Calling it a “competition of pure skill,” Clarke
said the upcoming tournament is designed to make the principles
of tai chi and kung fu shine. These principles include being
relaxed, moving slowly, improving circulation and moving the
body as a unit, he said.
As a former member of the U.S. kung fu team, Clarke won the
gold medal in 1990 and 1996.
He has worked with the Denver Broncos on coordination and visualization
techniques, and also with the FBI teaching their SWAT team martial
arts techniques. The West Indies native has practiced tai chi
for 34 years and has starred in five martial arts films.

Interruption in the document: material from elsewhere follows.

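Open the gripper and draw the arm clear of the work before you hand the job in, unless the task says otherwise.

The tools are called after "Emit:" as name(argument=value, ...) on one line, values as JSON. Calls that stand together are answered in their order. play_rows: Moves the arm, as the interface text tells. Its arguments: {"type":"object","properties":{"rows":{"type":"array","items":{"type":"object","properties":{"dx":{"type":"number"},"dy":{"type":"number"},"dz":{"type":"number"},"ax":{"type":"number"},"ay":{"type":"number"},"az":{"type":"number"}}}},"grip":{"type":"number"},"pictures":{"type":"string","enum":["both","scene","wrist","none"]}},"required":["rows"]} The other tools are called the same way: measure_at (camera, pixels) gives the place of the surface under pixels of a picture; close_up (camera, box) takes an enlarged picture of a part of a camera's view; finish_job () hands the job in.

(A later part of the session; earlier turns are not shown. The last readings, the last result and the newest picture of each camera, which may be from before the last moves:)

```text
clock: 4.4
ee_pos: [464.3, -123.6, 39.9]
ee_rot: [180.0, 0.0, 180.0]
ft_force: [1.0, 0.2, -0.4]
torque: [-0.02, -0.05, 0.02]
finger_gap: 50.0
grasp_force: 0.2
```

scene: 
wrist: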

“My body is very fluid as a result (of tai chi),” said Diane
Carrick, 76, a student of Brady’s who has been practicing
the art for eight years.
She loves the Chinese form and the age variety that was displayed
at the festival, she said.
“What we are doing is bringing the community and the world
we believe in – the one denomination – together,” Clarke
said regarding the diversity displayed at the festival. “Tai
chi is something to promote on this earth. We are earth links.
We are part of one race, the human race.”
Festival performer Shane Wang said he started practicing tai
chi after seeing how it built character in his 15-year-old son.
They both attend Shaolin Hung Mei Kung Fu, a Boulder-based organization.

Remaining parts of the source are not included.